Butler is not draftable in standard fantasy leagues, but he’s an intriguing second-round dynasty pick and could see some additional playing time this season if there is an injury ahead of him on the depth chart.

TE Ricky Seals-Jones
(2018 TE Rank – No.33, 2.7 FPts/G)

Many scouts touted tight end Ricky Seals-Jones as a potential breakout player at the position in 2018, but that simply didn’t happen. Seals-Jones did see his targets more than double from his rookie season but he became significantly less effective with those targets at his yards per reception dropped from 16.8 to 10.1 and his touchdowns went from three in 2018 to just one in 2019. He also caught just 34 passes.
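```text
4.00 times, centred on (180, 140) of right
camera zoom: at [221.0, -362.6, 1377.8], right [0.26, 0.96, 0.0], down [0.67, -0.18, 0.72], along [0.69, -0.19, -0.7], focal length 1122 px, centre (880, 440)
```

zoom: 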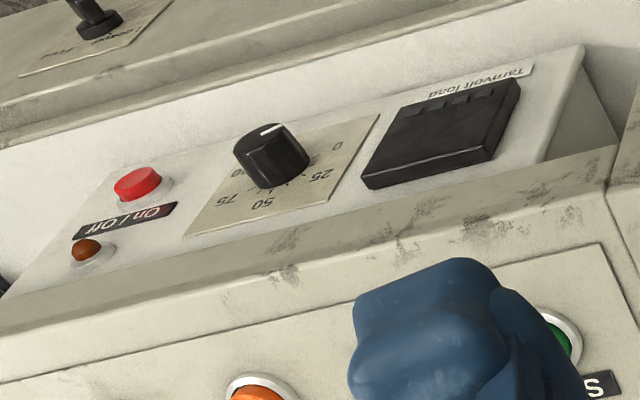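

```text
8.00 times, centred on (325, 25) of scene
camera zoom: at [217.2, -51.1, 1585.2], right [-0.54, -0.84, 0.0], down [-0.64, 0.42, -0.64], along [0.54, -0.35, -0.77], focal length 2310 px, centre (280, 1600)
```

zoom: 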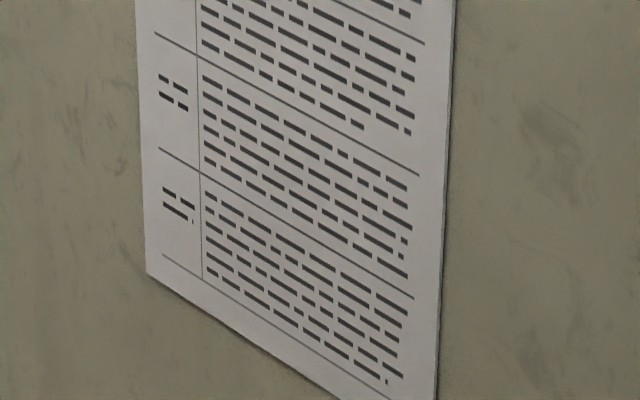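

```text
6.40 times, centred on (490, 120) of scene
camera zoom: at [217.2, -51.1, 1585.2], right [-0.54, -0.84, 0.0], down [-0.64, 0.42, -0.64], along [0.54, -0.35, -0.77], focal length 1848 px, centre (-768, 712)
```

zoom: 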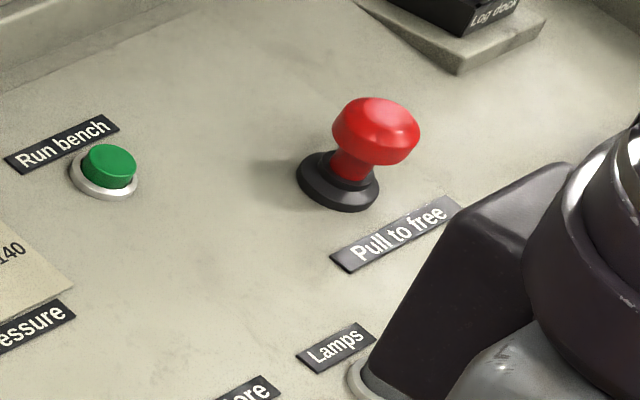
The reality is that Seals-Jones was stuck in a terrible offense with questionable quarterback play and it just wasn’t going to happen for him. He’s still a very fast player for the tight end position and that should give him some potential to play significant snaps for the Cardinals, but he does also have increased competition for targets with Christian Kirk returning from injury as well as the additions of wide receivers Andy Isabella, Hakeem Butler and Keesean Johnson.

There’s a possibility that Seals-Jones enjoys an increase in targets just given the offensive system, but a true breakout into becoming an elite fantasy tight end seems unlikely.